___ READING PASSAGE ___

24 марта 2017Литература
476

Поэт и «Карточки»

Дарья Серенко беседует со Львом Рубинштейном в преддверии выставки «Карточки»

текст: Дарья Серенко
Detailed_picture 

31 марта в 18:00 в московской Библиотеке им. Н.А. Некрасова откроется выставочный проект «Карточки». В 20:00 там же начнется поэтический вечер Льва Рубинштейна.

Проект исследует библиотечную карточку, с одной стороны, как часть повседневности библиотечных сотрудников, а с другой стороны, как арт-объект и один из символов московского концептуализма. На выставке будут представлены материалы из личного архива Льва Рубинштейна, работы современных художников, использующих образ карточки, а также медиавыставка по итогам акции #biblioкарточки.

«Может показаться неожиданным, но именно библиотека стала местом, где в 70-х появился один из важных символов московского романтического концептуализма — стихи на библиотечных карточках Льва Рубинштейна. Поэт долгие годы работал библиотекарем, и, по его словам, прежде чем приобрести жанровые очертания, карточки использовались им в качестве черновиков для стихотворений.

Впервые выставка карточек проходит не в галерейном пространстве, а в библиотечном. Важно, что в этом “возвращении” в их естественную среду обитания в центре внимания оказывается не только фигура Льва Рубинштейна: перед запуском выставки мы организовали сетевую акцию #biblioкарточки. Каждому читателю или сотруднику любой российской библиотеки мы предложили посмотреть на карточку как на арт-объект».

___ MATERIAL PROVIDED ___

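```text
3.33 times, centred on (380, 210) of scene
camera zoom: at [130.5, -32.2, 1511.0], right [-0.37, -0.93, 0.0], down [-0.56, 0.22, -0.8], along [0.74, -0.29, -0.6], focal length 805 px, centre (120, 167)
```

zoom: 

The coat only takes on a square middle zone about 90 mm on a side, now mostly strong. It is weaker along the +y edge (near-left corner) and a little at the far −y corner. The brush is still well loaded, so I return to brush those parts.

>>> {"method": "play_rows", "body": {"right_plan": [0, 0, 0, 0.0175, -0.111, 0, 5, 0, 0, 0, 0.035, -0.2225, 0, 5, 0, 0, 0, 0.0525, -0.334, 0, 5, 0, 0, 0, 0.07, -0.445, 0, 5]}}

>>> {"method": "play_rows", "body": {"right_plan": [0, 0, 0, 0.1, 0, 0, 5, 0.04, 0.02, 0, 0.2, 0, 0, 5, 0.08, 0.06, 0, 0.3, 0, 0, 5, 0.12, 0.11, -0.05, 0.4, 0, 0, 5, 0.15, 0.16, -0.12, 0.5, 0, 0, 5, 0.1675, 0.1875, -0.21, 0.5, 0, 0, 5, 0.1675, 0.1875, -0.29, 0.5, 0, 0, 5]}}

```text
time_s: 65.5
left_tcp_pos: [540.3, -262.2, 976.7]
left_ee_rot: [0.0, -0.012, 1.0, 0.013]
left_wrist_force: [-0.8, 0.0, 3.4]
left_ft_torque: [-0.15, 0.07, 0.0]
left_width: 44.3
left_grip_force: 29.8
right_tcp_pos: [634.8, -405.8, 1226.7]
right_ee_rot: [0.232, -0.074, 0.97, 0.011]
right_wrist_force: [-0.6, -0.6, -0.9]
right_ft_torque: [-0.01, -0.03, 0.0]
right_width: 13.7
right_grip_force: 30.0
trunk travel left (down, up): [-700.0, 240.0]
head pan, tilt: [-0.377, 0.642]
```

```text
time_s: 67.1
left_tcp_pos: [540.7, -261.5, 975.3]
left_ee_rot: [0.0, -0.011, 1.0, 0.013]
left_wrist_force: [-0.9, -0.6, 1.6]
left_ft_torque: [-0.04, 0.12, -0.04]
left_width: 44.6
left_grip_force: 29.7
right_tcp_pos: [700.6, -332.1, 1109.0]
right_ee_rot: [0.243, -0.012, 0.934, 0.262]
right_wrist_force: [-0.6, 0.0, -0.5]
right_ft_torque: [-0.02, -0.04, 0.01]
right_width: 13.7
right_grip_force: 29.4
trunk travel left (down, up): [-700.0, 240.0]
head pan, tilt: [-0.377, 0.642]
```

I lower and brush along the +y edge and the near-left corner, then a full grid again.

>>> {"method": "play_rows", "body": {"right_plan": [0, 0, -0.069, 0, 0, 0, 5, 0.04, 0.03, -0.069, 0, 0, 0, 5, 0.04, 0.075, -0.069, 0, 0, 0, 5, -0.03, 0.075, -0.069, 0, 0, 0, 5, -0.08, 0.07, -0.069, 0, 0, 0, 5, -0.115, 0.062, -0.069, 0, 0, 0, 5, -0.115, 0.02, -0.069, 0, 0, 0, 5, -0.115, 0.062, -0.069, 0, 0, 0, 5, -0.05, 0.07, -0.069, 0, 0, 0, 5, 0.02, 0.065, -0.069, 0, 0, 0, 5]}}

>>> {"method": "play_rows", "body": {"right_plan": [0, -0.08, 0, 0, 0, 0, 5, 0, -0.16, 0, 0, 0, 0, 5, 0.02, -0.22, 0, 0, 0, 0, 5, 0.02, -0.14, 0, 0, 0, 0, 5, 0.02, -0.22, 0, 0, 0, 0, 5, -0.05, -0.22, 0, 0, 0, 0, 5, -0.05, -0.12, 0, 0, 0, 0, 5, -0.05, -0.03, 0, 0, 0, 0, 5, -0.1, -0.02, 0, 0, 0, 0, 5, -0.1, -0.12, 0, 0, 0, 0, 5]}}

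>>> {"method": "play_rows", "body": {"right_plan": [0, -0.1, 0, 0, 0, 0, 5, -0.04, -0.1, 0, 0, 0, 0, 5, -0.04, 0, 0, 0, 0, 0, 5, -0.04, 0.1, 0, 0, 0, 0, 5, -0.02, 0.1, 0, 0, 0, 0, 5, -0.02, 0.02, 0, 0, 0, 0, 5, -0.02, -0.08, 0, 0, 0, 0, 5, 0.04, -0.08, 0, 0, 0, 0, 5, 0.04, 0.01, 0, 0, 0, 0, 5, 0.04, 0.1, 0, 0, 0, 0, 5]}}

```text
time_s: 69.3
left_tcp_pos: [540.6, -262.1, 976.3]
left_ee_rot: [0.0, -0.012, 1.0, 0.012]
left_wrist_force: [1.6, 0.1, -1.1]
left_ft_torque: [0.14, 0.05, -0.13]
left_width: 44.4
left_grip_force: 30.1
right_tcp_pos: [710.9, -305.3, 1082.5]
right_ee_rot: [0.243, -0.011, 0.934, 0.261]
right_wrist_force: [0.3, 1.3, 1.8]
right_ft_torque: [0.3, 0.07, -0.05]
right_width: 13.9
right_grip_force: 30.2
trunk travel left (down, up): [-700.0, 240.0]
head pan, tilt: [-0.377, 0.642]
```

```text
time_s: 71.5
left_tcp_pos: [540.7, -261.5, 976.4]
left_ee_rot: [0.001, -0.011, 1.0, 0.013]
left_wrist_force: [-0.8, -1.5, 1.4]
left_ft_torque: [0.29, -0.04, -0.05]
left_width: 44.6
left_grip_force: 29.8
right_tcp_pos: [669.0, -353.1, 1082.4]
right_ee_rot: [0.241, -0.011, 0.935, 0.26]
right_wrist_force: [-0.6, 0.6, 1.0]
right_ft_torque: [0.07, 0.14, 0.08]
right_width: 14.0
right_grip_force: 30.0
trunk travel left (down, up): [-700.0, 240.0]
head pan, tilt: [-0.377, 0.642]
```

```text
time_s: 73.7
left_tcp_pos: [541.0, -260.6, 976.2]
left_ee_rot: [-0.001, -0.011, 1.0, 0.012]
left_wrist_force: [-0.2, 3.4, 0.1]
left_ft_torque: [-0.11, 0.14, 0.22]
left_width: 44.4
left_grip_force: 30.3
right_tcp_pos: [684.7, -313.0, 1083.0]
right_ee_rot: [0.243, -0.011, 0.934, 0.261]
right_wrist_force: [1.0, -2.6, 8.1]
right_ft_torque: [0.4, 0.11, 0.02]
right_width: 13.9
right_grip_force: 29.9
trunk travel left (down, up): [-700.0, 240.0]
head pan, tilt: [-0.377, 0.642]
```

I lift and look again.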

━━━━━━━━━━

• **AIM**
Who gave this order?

___

• **AIM**
Add the next paragraphs of the reading passage.

• **EXPECTED OUTPUT**
Дарья Серенко, куратор выставки


— Лев Семенович, перед интервью я прочитала ваше эссе «Как пройти в библиотеку?», и у меня есть несколько уточняющих вопросов. Вы много говорите о работе с каталогом — я так понимаю, вы были библиографом? Также вы говорите о работе с каталогом как о дисциплинирующем и стимулирующем занятии в творчестве. Для многих же каталог ассоциируется с машинерией и не содержит такого потенциала.

— Да, я каталогами занимался. Но я долго служил, поэтому в разные годы был много кем — библиотекарем, библиографом. Учебная библиотека пединститута. Около 20 лет. Как к машинерии можно к чему угодно относиться, точно так же как к чему угодно можно относиться как к творческому и развивающему. Идея каталога как культурного информационного феномена меня очень инспирировала в том числе и на то, что я стал делать впоследствии. Потому что мы живем в условиях информационной перегруженности и каталог и вообще карточка — это такой образчик свертывания информации. Человек с воображением и с некоторой образованностью, читая, к примеру, библиографическое описание книги, уже примерно наполовину ее читал. Он знает, что за этим стоит.

— В этом же эссе я читала о ваших «вторжениях» в библиотечный каталог: делалась фальшивая карточка и попадала в шкаф.

— Да, я это делал в одной из больших библиотек (не скажу, в какой, чтобы не было ни с чьей стороны претензий), просто внедрял их туда.

— Это было до того, как вы освоили карточку в качестве жанра?

— Да, я поначалу просто так развлекался. Потом уже узнал, что это тоже акция. Поначалу мне это казалось забавным: дело в том, что на нее же никто никогда не наткнется. В алфавитном каталоге ищут то, что ищут, то, что существует, а не то, что не существует. Она может там навсегда остаться. А названия книг, которые я придумал для этих карточек, я потом использовал в одном своем тексте большом — называется «ЭТО Я», может, вы его читали. Там есть образчики описаний каких-то книжек, которых нет, но я старался их не сильно пародировать. Там есть этот момент, они смешные как бы, но правдоподобные, такие бывают.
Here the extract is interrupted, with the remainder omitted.